• “The debt and deficit problem isn't what you think”...

  • The reason why the economy can’t really grow…

  • 🧨 The Economy is NOT What They Tell You. Kiyosaki Exposes the Lies HERE.

Dear Reader,

“The debt and deficit problem isn't what you think.”

This we learn through Mr. Lance Roberts, he of Real Investment Advice.

What is the false debt and deficit problem over which so many tremble and quake?

The answer is financial crisis… and economic collapse.

Mr. Roberts does not believe they constitute an authentic menace.

He has beaten to quarters too many times over too many false alarms. He has heeded too many shouts of wolf.

The enemy never attacked and the wolf never bit.

Thus the calamity-howlers have been fanning false fears:

Over the past 40 years, the national debt has grown exponentially, with none of the dire consequences repeatedly predicted. Interest rates have fluctuated, political gridlock has persisted, and deficits have widened, but the U.S. economy continues to function, grow, and attract global capital.

The U.S.’s “Exorbitant Privilege”

It is true. The United States economy has continued to function, grow and attract global capital — despite all Hell’s angels — and the nearly perfect botchwork of the United States government.

As Germany’s Iron Chancellor, Herr Bismarck, once argued, “God looks after fools, drunks and the United States of America.”

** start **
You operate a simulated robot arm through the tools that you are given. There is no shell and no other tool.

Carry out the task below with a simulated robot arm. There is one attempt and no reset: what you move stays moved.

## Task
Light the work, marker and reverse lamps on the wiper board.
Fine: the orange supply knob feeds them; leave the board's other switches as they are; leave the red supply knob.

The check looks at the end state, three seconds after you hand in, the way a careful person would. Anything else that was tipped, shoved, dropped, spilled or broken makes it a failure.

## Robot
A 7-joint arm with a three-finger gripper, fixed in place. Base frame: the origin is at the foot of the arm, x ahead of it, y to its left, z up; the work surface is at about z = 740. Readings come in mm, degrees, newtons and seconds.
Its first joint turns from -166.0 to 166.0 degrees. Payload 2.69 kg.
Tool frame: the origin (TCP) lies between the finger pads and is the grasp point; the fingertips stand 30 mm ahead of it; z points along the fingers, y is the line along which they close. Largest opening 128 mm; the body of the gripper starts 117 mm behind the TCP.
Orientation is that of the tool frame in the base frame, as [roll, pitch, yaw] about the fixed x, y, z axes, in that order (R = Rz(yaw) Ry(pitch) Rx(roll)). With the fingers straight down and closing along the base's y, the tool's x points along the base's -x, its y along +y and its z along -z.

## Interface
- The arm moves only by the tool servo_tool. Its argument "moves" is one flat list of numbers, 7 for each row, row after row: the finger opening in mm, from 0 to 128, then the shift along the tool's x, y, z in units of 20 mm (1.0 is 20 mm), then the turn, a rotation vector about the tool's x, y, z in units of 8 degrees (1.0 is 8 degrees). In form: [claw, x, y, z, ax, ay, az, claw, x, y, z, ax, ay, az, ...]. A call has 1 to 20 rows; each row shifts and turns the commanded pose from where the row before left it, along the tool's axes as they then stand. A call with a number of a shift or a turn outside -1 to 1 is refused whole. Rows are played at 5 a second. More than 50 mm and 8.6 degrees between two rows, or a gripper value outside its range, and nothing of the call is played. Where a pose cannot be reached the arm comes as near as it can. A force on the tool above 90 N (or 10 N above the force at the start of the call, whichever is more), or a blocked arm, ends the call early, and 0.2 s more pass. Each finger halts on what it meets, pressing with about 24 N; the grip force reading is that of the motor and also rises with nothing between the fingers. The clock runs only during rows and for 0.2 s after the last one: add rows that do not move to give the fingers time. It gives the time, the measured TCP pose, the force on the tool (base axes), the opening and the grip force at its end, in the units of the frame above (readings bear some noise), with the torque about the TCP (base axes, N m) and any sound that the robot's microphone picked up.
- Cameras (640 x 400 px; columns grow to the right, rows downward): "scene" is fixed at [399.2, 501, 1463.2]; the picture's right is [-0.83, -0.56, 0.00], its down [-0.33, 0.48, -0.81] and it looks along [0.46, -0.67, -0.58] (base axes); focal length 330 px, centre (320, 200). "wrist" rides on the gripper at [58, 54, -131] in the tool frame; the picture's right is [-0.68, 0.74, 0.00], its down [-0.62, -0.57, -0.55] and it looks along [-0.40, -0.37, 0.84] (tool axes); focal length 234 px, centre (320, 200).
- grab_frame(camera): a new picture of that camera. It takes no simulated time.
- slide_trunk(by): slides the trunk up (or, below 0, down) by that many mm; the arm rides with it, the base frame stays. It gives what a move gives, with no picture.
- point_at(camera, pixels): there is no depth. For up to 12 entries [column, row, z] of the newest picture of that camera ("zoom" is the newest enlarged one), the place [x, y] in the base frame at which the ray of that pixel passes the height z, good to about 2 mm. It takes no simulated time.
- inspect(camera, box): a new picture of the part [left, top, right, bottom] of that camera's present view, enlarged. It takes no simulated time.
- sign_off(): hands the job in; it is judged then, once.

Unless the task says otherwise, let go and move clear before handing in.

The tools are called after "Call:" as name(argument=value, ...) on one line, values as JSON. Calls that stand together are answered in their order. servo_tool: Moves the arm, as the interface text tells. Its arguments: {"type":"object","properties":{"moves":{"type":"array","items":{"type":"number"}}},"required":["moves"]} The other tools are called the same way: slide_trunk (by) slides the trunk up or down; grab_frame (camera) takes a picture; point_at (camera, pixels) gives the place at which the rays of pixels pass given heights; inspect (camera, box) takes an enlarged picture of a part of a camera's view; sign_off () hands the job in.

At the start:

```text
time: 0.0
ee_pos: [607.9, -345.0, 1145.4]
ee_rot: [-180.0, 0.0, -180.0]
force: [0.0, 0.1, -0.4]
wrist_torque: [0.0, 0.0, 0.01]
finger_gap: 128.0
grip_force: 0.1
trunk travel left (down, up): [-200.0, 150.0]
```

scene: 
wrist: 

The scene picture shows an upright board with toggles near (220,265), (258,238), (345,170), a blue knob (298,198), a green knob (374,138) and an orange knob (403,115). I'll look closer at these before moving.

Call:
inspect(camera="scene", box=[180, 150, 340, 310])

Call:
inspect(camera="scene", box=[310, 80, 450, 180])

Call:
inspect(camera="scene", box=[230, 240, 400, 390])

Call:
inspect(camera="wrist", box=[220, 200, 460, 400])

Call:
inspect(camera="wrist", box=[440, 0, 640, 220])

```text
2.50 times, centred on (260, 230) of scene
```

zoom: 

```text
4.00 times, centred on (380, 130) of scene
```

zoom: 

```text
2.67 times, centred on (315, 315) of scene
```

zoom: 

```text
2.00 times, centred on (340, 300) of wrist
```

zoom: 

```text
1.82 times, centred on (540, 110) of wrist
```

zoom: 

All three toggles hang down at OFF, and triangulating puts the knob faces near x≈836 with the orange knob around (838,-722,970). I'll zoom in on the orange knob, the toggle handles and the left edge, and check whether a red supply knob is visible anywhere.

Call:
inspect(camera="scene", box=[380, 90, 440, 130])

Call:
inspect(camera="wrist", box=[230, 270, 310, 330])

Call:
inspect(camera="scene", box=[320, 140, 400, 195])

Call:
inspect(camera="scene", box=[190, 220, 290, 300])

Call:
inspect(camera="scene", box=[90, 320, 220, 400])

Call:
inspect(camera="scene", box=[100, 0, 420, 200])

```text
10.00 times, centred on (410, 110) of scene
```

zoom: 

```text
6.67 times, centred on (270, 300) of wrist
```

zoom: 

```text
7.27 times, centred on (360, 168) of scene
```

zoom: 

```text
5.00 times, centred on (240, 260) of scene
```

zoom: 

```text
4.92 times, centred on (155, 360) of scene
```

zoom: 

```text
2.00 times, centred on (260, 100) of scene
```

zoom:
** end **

Yet Mr. Roberts does not credit God. He credits instead the “exorbitant privilege” the United States enjoys:

The reason is that the U.S. continues to enjoy what economists call the “exorbitant privilege” of being the issuer of the world’s reserve currency. Treasuries remain the deepest, most liquid capital market globally, and the dollar is central to global trade, investment, and reserves. 

This creates a structural advantage that allows the U.S. to run larger deficits than other nations without facing the same level of market discipline. So long as global trust in U.S. institutions and the rule of law remains intact, there is a deep and steady demand for U.S. debt, providing a long runway before any severe funding stress emerges…

While U.S. debt and deficit levels are elevated, there is no imminent risk of fiscal collapse.

Just so. Then what is the true debt and deficit problem… if not financial crisis or fiscal collapse?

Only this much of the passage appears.